6 Responses to “Sickening”

  1. Jan July 11, 2007 at 2:47 am #

    Dear Dick –

    Today my Critical Issues in Special Education class in Vancouver Canada will be talking about an article written by Browder et al(2006) and published in TASH entitled Aligning Instruction with Academic Content Standards: Finding the Link. While I am all for making sure that students with severe disabilities have access to more than life skills, I am bringing along your latest blog to provide some background on what this has done to both teachers and students. I have read your blog with interest and sympathy for the last year and always come away with some reaction – sometimes inspired; sometimes enraged. Probably just what you were hoping for.

  2. designonpost July 12, 2007 at 12:49 am #

    I know that message…that’s the teacher I worked with!

  3. Dick July 12, 2007 at 9:48 am #

    Well, I sometimes look for a reaction from my audience but a lot of the time I’m really venting and blowing off steam! Which is why I use a pseudonym, because sometimes my steam gets to be a bit much in regards to the local situation.

    I am all for aligning instruction and academic content standards and see the potential in really improving instruction with our students. However, with the weight of the state and federal government bearing down on us for some truly unreasonable objectives (grade level reading?) I can’t get out from under the bureaucracy and testing long enough to actually teach them. And then, despite hours and hours of toil and effort, we’re told it’s not good enough. At least the mild kids can actually sit and take a test with pencil and paper.

    Thanks for stopping by, and your blog is worth a visit!

    Thanks for stopping by, Design! Hopefully I’m not getting anyone in trouble! but it’s nice to know folks are paying attention and I do like hearing how other teachers are doing and dealing with these issues. If I’m missing something, I appreciate folks letting me know!


  4. Jenn August 8, 2007 at 7:41 pm #

    Hi I am a parent of a 6th grader who has Autism.
    i called an emergency IEP. They put my son in French class. He is non-verbal. The meeting is tomorrow. I feel for the teachers… but my son’s IEP is being trumped by GAA. I went through mediation to get the IEP from the county I moved from. Now they don’t have to follow it.
    I want a way out of GAA. Is it possible?

  5. Jenn August 8, 2007 at 7:55 pm #

    OK… my husband just found this link:
    I hope it helps tomorrow…
    If it doesn’t… what is the next step? A lawyer?
    plz help

  6. Dick August 9, 2007 at 9:23 pm #

    Jenn, if you find a way to opt out of the GAA, LET ME KNOW! Countless parents and teachers will be in your debt.

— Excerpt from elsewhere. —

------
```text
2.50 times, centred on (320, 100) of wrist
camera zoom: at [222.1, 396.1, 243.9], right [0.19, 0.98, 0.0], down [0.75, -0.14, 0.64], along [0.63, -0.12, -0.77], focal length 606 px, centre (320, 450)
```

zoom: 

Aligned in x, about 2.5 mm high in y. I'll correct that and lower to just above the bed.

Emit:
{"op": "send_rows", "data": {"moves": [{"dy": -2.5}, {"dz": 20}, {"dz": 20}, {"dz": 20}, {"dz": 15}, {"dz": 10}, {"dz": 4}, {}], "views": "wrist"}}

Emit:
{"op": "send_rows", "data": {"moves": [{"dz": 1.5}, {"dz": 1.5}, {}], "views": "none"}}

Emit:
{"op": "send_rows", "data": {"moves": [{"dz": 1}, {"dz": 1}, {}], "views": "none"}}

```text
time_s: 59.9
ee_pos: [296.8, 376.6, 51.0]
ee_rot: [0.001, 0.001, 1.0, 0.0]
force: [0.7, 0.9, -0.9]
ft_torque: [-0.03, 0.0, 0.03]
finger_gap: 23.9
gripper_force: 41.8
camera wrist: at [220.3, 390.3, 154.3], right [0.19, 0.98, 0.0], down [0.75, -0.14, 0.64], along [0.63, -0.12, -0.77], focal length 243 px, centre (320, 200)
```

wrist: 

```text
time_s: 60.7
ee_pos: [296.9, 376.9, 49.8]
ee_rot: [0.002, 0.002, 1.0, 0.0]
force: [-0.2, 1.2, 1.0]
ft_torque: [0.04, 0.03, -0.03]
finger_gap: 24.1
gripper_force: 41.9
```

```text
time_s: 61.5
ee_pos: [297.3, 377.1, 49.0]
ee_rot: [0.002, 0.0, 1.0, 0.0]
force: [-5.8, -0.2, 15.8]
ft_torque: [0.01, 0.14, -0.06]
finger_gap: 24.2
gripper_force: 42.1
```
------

    In some states there is an opt-out provision but it is a very closely guarded secret. I’m not aware of what it is in Georgia, but would be very keen to learn what it is.

    Having said this, I can’t say that the GAA is the reason your son is taking French. I’m not aware of any French standards for middle or high school students. It just sounds like the school is screwed up. As soon as they find out you’re willing to get a lawyer, they will unscrew themselves and fly right, hopefully. I’m sorry you and other parents have to go through such insanities.